• [Set exercise]: Produce the text that comes next in the excerpt.

• [Excerpt]:
Quiet Time

I saw a “comedian” post an image of a poster from a bank window advertising quiet hour on Tik Tok this week and she made a joke of the concept. The post attracted many ableist comments from the public, with the tik toker defending the premise of the joke by challenging disabled people who argued the post was ableist by replying “why do you care, only an hour a week is tokenism” and that if “someone cannot cope with being in the quiet non-busy environment of a bank they should stay home”.

If you haven’t heard of quiet hours, sometimes also called ‘inclusive hours’, they were created as a response to improve accessibility for those living with hidden disabilities such as Dementia, Autism, and Mental illness.

The concept of the quiet hour is that businesses can make simple adjustments to the environment, creating an overall less sensory stimulating space by doing things such as dimming the lighting, reducing music/background noise, turning off display boards/screens, provide a quiet room for one to one appointments, and making staff available who are trained to support disabled customers.

Many businesses have and are continuing to consciously choose to offer a quiet hour to their clients, customers, and shoppers. Well-known stores like Morrison’s, Asda, Selfridges, and large shopping outlets are now providing opportunities for low sensory shopping experiences.

So is the Tik Toker right, are quiet hours tokenism?

Usually one would associate tokenism with employing somebody from under-represented groups to give the illusion of inclusion and equality. Providing a quiet hour it is more a response to the support needs of the public. To understand that we have to a know a bit more about why the quiet hour has been created.

There is a whole range of reasons why people with hidden disabilities may need to access a quiet hour I’m just going to give a couple of examples.

Imagine a person with autism who has melophobia (aversion to sound) has to shop whilst listening to loud pop music whilst also having to cope with the normal environmental sounds of people talking, typing on keyboards, stacking shelves, tannoy announcements.

Dementia can create changes in how the person living with it perceives the same external stimuli such as noise and light, so imagine an older person becoming distressed and disorientated.

Or a person living with panic disorder who becomes overwhelmed and has a panic attack. When you have a panic attack you can collapse or lose consciousness. I recall adults telling me how they have been on the floor post attack trying to regain their breathing and customers pushing them out of the way to get to something on the shelf. Or wheelchair users telling me how customers would step over their legs whilst they were seated and stationary to get a piece of clothing from a hanger.

• [Available data]:
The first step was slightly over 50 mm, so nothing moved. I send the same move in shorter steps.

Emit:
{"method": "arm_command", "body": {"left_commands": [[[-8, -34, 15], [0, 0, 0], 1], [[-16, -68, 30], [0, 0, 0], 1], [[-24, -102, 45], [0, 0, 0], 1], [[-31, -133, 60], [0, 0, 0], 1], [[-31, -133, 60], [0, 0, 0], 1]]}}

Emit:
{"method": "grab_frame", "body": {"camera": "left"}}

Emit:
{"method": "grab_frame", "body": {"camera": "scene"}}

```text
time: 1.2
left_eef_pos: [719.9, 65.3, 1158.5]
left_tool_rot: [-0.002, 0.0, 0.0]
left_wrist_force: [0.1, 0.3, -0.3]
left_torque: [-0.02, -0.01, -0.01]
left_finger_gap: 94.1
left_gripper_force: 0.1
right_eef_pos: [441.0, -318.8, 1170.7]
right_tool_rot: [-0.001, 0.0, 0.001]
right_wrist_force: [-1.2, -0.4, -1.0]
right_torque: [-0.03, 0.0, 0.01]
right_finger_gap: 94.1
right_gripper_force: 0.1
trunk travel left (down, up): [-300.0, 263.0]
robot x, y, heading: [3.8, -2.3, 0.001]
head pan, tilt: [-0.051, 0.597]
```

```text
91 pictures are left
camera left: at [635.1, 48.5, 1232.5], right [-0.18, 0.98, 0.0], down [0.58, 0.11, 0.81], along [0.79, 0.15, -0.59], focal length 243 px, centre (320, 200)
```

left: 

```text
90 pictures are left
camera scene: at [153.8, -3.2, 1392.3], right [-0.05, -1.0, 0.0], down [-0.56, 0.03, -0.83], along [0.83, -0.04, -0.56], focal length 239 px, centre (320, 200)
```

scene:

• [Final result]:
Businesses and services who serve the public face the challenge of meeting the needs of both its disabled and non-disabled customers.

On the one hand an hour a week could seem tokenistic in the sense of it could be seen as the only public display of their effort to be ‘inclusive’. A kind of virtue signalling to show the disabled community, hey look at us, we are pro-equality.

On the other hand there are almost 1million people in the UK with dementia, around 700,00 Autistic people, and around the same amount living with panic disorder. So given that the 2.4 million people mentioned does not include those living with physical disability for whom a substantial proportion have a higher likelihood to have a hidden disability including mental health needs is it fair to say a weekly quiet hour could appear not to be doing enough to be inclusive.

Disabled people have said there has been some drawbacks to using quiet hour, including; having no choice of when to shop, quiet hours may be limited to a time of day like early in the morning for example which is maybe ideal for older people with dementia but less accessible for someone with mental health needs.

Having less face to face, personalised service was also an issue. I recall one of my most favourite shopping experiences was on a visit to the shop where I was greeted by staff, the staff member I told my access needs and they immediately took me to a quiet area of the shop sat me down asked me if I would like the music turning down and the lights dimming. The staff then personally went round the shop choosing items and brought them back to me to show me them and to demonstrate them to me before I made my purchase. This was a positive experience mostly except for the fact I had to go to the till to make the purchase.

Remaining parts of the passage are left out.